Parts of the exercise:
A – Extract from the given text the words running from "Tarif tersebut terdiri" to "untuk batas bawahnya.".
B – How does the given text go on? Write the next part.

Material shown:
>>>>
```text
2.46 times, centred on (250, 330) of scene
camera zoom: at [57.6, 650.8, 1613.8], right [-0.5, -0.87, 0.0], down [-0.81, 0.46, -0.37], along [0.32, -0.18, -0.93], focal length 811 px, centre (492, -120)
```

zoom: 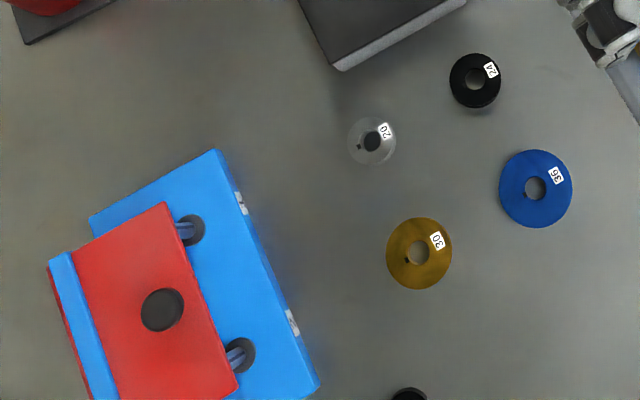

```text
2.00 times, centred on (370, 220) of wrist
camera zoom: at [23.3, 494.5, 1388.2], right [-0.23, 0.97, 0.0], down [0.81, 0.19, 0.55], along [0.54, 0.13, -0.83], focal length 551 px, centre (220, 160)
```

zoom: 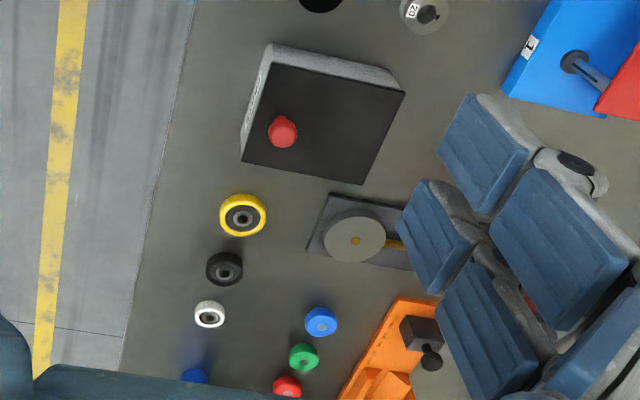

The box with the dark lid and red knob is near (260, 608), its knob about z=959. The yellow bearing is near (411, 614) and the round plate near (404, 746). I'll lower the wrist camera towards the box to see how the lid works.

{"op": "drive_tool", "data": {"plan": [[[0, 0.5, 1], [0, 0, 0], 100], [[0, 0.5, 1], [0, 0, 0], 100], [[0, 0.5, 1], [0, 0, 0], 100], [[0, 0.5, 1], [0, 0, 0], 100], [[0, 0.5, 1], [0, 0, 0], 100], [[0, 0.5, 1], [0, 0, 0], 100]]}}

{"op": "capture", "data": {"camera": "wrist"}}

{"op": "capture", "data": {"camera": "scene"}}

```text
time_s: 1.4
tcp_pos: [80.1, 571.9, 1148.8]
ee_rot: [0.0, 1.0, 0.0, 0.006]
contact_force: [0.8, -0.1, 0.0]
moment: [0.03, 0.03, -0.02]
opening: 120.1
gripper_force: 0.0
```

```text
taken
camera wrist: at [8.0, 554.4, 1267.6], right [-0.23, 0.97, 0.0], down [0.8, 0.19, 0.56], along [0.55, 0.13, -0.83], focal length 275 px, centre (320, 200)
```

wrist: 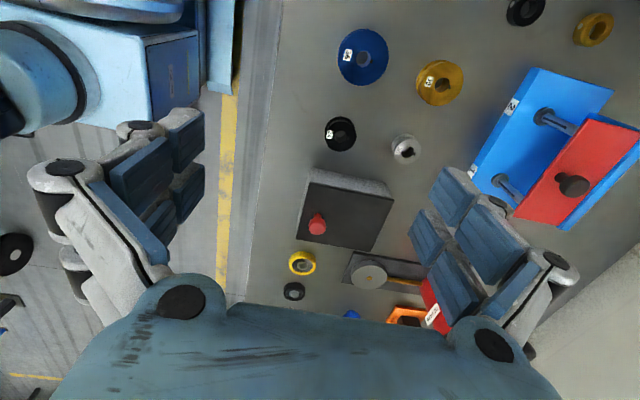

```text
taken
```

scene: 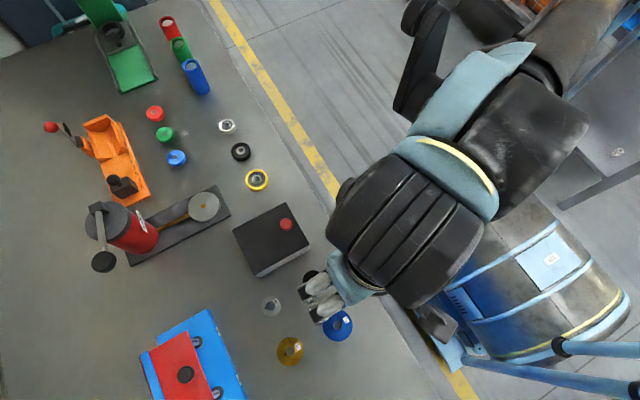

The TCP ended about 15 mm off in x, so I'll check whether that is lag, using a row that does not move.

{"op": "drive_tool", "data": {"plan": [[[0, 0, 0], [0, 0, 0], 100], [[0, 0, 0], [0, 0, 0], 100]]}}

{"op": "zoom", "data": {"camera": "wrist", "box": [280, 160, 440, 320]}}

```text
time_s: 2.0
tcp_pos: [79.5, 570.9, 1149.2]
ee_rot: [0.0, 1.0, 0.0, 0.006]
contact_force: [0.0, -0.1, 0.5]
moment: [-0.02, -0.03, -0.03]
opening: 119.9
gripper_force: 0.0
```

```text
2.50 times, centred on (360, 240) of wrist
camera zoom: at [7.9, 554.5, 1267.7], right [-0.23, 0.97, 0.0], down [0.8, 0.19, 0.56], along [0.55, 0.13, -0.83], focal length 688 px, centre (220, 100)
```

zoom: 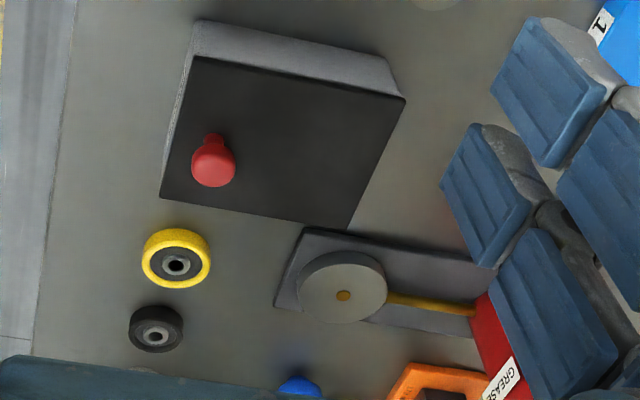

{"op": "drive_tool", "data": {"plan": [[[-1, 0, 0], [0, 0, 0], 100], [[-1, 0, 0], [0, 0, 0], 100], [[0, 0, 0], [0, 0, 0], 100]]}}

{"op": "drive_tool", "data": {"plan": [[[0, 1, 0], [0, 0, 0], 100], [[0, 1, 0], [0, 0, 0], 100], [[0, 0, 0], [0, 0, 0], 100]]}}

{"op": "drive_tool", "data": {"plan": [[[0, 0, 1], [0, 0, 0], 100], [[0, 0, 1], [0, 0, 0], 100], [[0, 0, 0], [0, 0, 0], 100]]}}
<<<<
>>>>
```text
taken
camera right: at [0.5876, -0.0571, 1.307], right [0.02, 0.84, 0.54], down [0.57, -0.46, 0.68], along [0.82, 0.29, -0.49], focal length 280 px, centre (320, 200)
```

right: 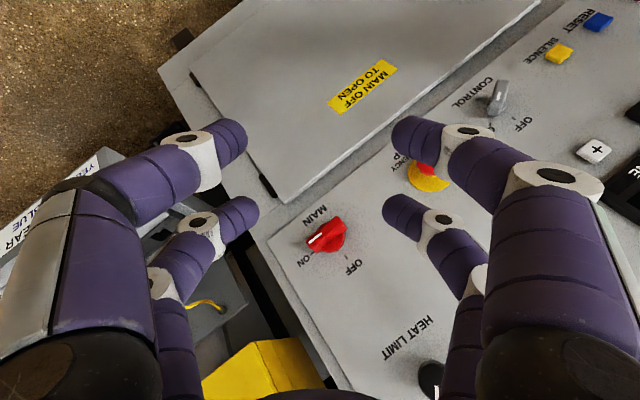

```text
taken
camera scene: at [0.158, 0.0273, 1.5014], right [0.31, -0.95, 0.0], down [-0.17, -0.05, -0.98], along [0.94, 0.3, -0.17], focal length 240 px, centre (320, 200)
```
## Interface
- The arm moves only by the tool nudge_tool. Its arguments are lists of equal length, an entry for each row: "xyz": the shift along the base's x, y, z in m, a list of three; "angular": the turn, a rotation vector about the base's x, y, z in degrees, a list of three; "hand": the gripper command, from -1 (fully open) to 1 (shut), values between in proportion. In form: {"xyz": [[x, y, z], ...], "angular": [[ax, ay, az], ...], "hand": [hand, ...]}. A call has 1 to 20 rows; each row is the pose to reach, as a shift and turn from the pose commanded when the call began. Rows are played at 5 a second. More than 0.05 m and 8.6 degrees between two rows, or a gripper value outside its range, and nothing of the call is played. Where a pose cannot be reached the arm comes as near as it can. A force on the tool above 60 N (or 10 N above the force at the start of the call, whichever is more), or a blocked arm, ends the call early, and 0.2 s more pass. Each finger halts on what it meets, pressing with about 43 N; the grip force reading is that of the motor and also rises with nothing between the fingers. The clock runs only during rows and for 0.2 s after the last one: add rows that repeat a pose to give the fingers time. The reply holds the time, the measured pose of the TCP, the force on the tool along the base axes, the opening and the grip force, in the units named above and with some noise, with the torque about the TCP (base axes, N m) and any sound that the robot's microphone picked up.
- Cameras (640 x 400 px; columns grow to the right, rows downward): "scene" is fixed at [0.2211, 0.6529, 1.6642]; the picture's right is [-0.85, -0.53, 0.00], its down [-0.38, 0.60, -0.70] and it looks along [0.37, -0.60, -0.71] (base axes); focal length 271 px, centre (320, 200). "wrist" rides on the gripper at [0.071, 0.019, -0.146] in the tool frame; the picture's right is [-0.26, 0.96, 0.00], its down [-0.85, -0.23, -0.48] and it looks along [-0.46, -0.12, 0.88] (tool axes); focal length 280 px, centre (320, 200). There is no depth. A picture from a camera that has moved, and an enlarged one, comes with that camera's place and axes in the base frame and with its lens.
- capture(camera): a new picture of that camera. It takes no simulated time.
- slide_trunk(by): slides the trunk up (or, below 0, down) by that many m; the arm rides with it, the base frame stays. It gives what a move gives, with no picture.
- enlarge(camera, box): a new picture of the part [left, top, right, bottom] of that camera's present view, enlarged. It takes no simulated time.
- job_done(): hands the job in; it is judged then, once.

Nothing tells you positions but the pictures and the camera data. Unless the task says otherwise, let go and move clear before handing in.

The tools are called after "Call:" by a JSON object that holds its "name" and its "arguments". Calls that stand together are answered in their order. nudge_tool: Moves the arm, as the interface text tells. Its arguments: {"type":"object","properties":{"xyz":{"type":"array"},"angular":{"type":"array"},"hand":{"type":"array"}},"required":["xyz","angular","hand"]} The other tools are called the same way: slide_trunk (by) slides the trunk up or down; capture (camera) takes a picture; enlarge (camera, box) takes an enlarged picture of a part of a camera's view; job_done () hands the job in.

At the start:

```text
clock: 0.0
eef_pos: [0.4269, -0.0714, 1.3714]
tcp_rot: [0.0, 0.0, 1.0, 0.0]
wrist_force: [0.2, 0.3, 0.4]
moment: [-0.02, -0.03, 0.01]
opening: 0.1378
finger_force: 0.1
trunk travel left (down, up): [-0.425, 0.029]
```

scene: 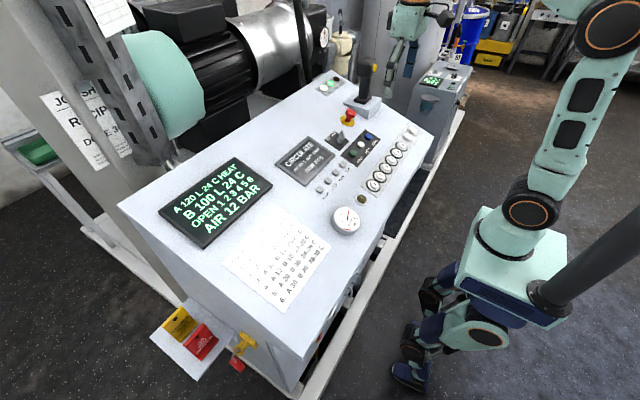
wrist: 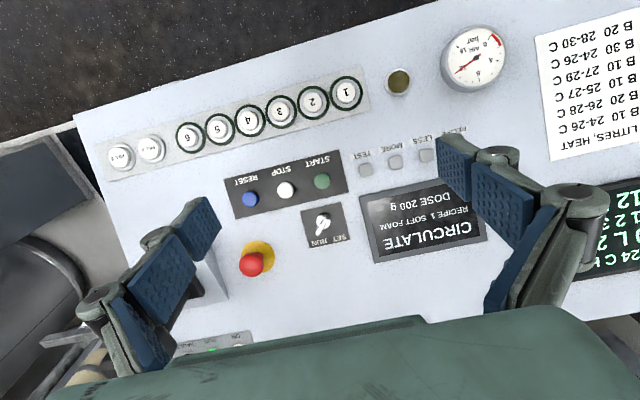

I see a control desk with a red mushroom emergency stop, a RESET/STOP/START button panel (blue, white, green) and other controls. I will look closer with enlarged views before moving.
<<<<
Given text:
>>>>
Dalam Keputusan Menteri 35 tahun 2003, pelayanan angkutan taksi merupakan pelayanan angkutan dari pintu ke pintu dalam wilayah operasi terbatas meliputi daerah kota atau perkotaan (Pasal 29). Sementara menurut Pasal 29 ayat (2), pelayanan angkutan taksi diselenggarakan dengan ciri – ciri sebagai berikut :
a. tidak terjadwal
b. dilayani dengan mobil penumpang umum jenis sedan atau station wagon dan van yang memiliki konatruksi seperti sedan sesuai standar teknis yang ditetapkan Direktur Jenderal
c.    tarif angkutan berdasarkan argometer
d. pelayanan dari pintu ke pintu
Kebijakan Penetapan Tarif Taksi dan Persaingan Usaha
Regulasi tarif angkutan darat nasional, mengatur bahwa tarif untuk angkutan ekonomi ditetapkan oleh Pemerintah, sedangkan tambahan layanan yang diberikan (dalam kelas eksekutif) tarifnya ditetapkan oleh pelaku usaha (PP No. 41 Tahun 1993). Tarif angkutan penumpang tidak dalam trayek kecuali taksi ditetapkan oleh penyedia jasa angkutan. Untuk trayek taksi, tarif  terdiri dari tarif awal, tarif dasar tarif jarak dan tarif waktu yang ditunjukkan dalam argometer. Tarif taksi ditetapkan oleh Menteri dalam PP No. 41 Tahun 1993 (pasal 49).
Tarif tersebut terdiri dari tarif awal, tarif dasar tarif jarak dan tarif waktu yang ditunjukkan dalam argometer. Penetapan tarif untuk taksi ditetapkan oleh Menteri. (Pasal 48 dan Pasal 49). Regulasi tersebut tidak relevan dengan fakta di lapangan, dimana tarif taksi ditetapkan oleh Pemerintah Daerah setempat untuk batas atas dan Organda untuk batas bawahnya.
<<<<
Written responses:
A –
Tarif tersebut terdiri dari tarif awal, tarif dasar tarif jarak dan tarif waktu yang ditunjukkan dalam argometer. Penetapan tarif untuk taksi ditetapkan oleh Menteri. (Pasal 48 dan Pasal 49). Regulasi tersebut tidak relevan dengan fakta di lapangan, dimana tarif taksi ditetapkan oleh Pemerintah Daerah setempat untuk batas atas dan Organda untuk batas bawahnya.

B –
Penerapan tarif batas atas oleh Pemerintah, selaras dengan prinsip persaingan usaha yang sehat. Kebijakan tersebut dapat menghindarkan konsumen dari eksploitasi yang mungkin dilakukan oleh produsen yang memiliki posisi dominan dalam bentuk harga yang terlalu tinggi.
Meskipun prinsip persaingan usaha mentolerir adanya penerapan batas atas oleh Pemerintah, tidak demikian halnya dengan penerapan tarif batas bawah. Penerapan batas bawah akan melindungi operator yang tidak efisien untuk tetap dapat berada dalam industri tersebut. Penerapan batas bawah juga dapat merugikan konsumen karena konsumen terpaksa harus membayar harga minimal sebesar tarif batas bawah, meskipun mungkin layanan yang diberikan kurang dari itu. Selain itu penetapan tarif batas bawah akan menyebabkan pelaku usaha yang bisa beroperasi dengan efisien dan bisa melahirkan tarif yang besarannya berada di bawah tarif batas bawah, maka dia terhambat untuk mengimplementasikan keunggulan bersaingnya tersebut. Akibatnya  masyarakat kehilangan pilihan tarif murah, secara jangka panjang hal ini akan menimbulkan inefisiensi yang sangat besar.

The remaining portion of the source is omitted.